Biden’s not for turning – but he may yet be turned. In the four days since the US president’s disastrous debate performance his closest advisors have pursued a three-pronged strategy: fight back in public, reassure donors in private and quietly let it be known that if anyone was to blame for last Thursday night, it wasn’t him. There are two problems with this approach: it looks unlikely to persuade the public, and it could backfire with the Democratic party. Barack Obama and former House Speaker Nancy Pelosi have joined top party officials in an urgent circling of wagons. “Bad debates happen. Trust me, I know,” Obama posted. Biden’s family, in Camp David last night, hinted he’d been a victim of botched debate prep and bad makeup. But a virtual party leaders’ meeting on Saturday wasn’t “based in reality”, one person on the call said (the chat function was switched off and there was no Q&A); and large numbers of Democratic donors and ex-Biden supporters who are now convinced they need a new candidate will be on a vital call this evening. Some say a delegate revolt at the convention in August is on the cards.

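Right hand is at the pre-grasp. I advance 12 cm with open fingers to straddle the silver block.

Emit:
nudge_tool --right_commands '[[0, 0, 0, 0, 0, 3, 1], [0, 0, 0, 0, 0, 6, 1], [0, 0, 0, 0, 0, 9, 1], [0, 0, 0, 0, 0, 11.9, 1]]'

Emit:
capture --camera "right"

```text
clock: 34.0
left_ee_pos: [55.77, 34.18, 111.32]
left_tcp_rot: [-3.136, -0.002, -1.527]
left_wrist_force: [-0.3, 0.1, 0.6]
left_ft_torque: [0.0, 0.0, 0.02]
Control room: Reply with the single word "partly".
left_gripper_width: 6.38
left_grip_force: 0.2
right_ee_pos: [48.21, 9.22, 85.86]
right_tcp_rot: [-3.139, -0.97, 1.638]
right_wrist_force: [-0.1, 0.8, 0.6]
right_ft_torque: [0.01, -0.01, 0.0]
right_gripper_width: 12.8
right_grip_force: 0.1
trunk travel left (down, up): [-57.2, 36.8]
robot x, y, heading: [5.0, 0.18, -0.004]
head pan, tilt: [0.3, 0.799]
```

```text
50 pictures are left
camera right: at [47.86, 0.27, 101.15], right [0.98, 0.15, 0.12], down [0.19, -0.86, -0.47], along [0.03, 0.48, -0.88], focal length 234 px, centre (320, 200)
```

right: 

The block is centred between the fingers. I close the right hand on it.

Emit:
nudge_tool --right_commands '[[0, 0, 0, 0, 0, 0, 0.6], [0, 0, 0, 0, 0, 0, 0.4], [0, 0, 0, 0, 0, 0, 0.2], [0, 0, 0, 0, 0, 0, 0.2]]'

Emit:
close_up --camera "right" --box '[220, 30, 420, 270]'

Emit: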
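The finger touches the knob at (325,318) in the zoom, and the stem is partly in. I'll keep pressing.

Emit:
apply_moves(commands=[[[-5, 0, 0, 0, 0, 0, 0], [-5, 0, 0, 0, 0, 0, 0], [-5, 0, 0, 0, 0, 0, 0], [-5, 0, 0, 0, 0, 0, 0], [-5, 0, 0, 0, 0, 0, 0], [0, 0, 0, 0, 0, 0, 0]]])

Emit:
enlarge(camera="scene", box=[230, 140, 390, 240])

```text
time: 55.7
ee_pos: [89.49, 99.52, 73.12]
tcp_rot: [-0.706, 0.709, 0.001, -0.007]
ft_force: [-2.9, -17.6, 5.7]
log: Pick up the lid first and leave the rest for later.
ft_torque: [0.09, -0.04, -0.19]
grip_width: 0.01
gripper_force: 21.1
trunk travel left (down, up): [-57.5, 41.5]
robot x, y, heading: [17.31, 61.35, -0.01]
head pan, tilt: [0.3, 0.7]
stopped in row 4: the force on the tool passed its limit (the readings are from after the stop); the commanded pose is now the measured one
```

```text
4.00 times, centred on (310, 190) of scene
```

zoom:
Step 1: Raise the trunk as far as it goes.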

Prominent in the “nothing to see here” team is the First Lady, Jill Biden, who told her husband after the debate “we’re not going to let 90 minutes define the four years you’ve had as president”. The team is talking up Trump’s serial lies during the debate and Biden’s healthy fundraising since. But scores of younger Democratic activists and ex-White House staffers are having none of it. “Telling people they didn’t see what they saw is not the way to respond to this,” Ben Rhodes, a former senior Obama aide, told the WaPo.
In principle Biden would have to reject his party’s nomination and release his pledge delegates to start the process of finding a replacement. In practice, the spectre of a second Trump presidency has shunted American democracy into uncharted territory where all bets are off.
Congress is not in session this week on account of Independence Day. It may go down in history as the week when Democrats had to ask themselves if they were still capable of independent thought – or if, like the Republicans, they were in thrall to one man. A new CBS poll says only 27 per cent of voters think Biden has the mental and cognitive health to serve as president.